Non-state actors are a new threat to international peace and security which can take various forms such as rebel groups, terrorist groups and even pirates. Although the actors are not new per se their threat level is of a new proportion.
As the traditional measures against non-state actors are domestic measures, certain requirements must be met in order for a state to take international measures in defence of a non-state attacker. These requirements establish the classification of a ‘victim state’ which allows for the state to resort to either non-forceful or forceful measures under international law.
The non-forceful measures ought always to be resorted to first, in accordance with basic principles of international law for maintaining peace and security in the international community and that of a general prohibition of force. As the nature of non-state actors can influence the available peaceful options to a ‘victim state’ as well as the fact that the peaceful measures are often time consuming, the question of legitimacy of forceful measures against non-state actors frequently becomes crucial.
Whether or not forceful measures can be used against non-state actors is dependent on various factors.
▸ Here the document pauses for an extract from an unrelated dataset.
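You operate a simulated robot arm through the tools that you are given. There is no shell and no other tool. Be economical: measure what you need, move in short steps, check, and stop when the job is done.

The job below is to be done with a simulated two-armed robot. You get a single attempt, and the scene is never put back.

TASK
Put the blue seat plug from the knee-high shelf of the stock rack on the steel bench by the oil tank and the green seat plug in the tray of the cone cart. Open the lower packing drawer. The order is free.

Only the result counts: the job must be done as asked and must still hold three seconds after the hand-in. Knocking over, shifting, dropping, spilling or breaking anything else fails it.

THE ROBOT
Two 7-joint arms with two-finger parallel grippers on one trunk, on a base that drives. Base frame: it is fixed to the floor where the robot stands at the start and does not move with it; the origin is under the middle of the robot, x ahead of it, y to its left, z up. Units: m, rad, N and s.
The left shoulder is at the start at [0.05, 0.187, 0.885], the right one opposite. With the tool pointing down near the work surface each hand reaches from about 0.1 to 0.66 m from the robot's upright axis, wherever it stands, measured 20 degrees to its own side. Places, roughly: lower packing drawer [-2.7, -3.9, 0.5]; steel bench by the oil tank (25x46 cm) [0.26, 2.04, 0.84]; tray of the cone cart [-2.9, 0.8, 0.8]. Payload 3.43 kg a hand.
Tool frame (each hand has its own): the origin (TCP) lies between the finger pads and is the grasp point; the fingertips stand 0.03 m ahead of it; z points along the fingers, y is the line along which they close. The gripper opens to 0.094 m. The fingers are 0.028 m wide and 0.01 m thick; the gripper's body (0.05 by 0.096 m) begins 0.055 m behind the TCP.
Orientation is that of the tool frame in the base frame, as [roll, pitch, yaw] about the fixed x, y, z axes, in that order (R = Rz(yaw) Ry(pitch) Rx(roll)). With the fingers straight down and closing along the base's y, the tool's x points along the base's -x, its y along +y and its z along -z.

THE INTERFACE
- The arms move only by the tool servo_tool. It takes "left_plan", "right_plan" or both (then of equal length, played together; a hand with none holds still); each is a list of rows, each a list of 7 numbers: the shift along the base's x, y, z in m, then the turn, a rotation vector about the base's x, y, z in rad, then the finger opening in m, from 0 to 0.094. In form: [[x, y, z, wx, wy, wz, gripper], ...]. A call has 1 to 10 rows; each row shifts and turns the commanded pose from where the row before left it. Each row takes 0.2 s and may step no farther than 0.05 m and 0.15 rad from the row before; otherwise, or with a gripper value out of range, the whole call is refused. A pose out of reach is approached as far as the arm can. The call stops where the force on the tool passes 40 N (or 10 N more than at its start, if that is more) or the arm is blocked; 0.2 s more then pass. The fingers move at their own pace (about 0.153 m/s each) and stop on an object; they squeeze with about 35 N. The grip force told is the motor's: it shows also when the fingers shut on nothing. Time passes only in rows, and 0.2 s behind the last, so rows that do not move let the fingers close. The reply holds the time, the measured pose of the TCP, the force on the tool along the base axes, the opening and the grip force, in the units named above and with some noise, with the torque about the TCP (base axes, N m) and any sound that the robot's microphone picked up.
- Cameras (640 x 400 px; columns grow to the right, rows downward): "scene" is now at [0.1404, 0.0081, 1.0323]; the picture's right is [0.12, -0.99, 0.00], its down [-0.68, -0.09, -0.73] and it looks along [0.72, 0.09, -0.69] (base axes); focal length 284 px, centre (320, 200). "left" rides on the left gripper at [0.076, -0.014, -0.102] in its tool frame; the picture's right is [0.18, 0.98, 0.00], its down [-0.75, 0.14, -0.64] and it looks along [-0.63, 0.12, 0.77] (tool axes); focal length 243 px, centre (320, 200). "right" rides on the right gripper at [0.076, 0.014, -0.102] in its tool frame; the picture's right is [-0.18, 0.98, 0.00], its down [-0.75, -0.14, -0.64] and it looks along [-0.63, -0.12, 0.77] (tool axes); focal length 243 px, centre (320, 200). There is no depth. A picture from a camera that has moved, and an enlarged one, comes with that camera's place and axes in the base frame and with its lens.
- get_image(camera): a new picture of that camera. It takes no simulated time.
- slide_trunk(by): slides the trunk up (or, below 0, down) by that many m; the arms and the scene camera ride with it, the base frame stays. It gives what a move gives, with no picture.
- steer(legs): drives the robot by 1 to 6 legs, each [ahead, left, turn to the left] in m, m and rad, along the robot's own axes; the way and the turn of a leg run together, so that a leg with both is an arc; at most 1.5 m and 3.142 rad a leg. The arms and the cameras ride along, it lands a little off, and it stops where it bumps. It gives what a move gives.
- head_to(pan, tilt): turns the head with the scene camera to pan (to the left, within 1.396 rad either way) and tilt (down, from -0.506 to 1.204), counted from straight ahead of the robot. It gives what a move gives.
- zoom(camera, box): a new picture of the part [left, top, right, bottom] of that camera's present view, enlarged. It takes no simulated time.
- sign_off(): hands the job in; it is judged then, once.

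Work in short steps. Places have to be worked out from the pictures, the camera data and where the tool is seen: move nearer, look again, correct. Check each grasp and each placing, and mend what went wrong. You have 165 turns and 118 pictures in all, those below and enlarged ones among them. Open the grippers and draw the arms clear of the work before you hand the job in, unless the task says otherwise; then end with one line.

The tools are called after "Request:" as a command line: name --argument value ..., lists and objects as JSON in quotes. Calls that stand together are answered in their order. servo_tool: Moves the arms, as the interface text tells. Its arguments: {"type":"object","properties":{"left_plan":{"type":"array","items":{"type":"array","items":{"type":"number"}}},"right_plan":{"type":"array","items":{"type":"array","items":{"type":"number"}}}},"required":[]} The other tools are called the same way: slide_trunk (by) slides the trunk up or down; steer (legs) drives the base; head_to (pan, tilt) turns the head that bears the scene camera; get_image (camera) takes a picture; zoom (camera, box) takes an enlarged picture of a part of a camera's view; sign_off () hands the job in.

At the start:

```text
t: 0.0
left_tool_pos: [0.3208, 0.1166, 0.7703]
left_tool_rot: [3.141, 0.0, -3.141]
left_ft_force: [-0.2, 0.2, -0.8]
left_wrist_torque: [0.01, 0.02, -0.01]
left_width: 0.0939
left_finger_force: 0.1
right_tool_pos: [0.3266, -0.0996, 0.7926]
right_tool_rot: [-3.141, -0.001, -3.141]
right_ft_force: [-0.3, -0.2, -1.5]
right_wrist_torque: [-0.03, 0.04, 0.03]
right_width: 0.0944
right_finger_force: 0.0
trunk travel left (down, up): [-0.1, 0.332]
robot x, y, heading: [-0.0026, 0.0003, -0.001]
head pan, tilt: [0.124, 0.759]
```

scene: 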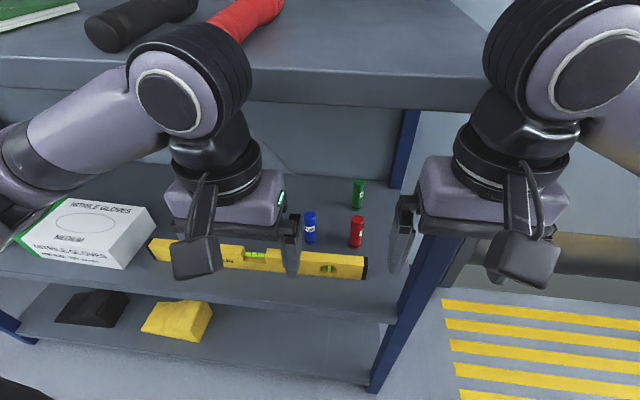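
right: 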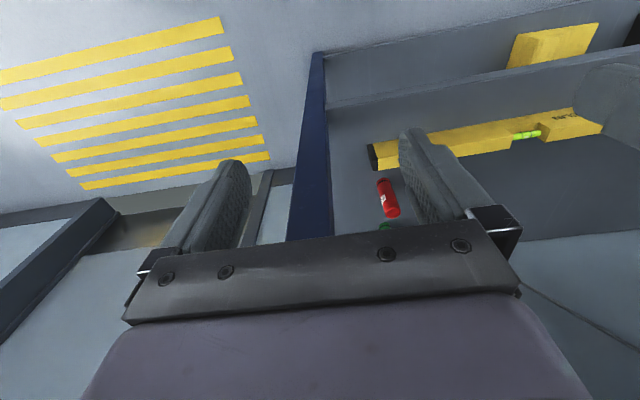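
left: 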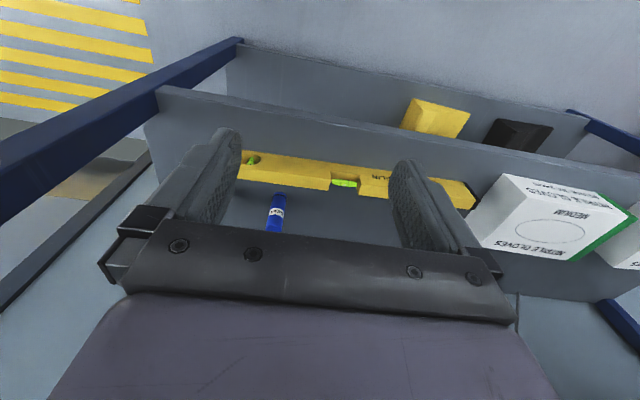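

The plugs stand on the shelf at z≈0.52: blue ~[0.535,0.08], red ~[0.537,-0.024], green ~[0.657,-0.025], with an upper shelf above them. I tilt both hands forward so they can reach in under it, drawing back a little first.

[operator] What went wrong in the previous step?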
These measures are exceptions under international law and must be considered in that respect, but international law does allow them under certain circumstances, such as with UN Security Council authorization as well as when it is justified by self-defence. While the UN Security Council authorization for use of force against a non-state actor is primarily dependent on whether this actor poses a threat to international peace and security, the question of self-defence is a more complex one.
The prerequisites of self-defence are that an armed attack has occurred, and this thesis proposes that this prerequisite can be fulfilled by a non-state attacker without any attribution to another state. This is supported by interpreting relevant provisions of the UN Charter as well as examining recent state actions and judgements of the International Court of Justice relating to this issue. The fact is that a distinction needs to be made on the issue of identifying the occurrence of an armed attack and that of the subsequent exercise of self-defence. While an armed attack needs no attribution or connection to a state and can be executed fully by a non-state actor, a state may not exercise self-defence against the non-state actor in a foreign territory unless certain preconditions are met. For example, a connection between the non-state actor and the state from which the actor operates or the inability (thus resulting in a necessity argument) of such a state to prevent its territory to be used as a basis for the planning or execution of an armed attack against a ‘victim state’.
As recent events are examined and in order to comprehensively address the issues of non-state actors as threats and the available legitimate actions a ‘victim state’ has, it seems that international law needs to clarify these issues through co-operative measures and reach a consensus on the legal issues of non-state actors. In the absence of clear information, international law is left with rules which essentially were created for inter-state relations but need to be applied to non-state and state interactions because of pure necessity, since the threat of non-state actors in the 21st century has reached a level which the domestic legal system mostly cannot deal with.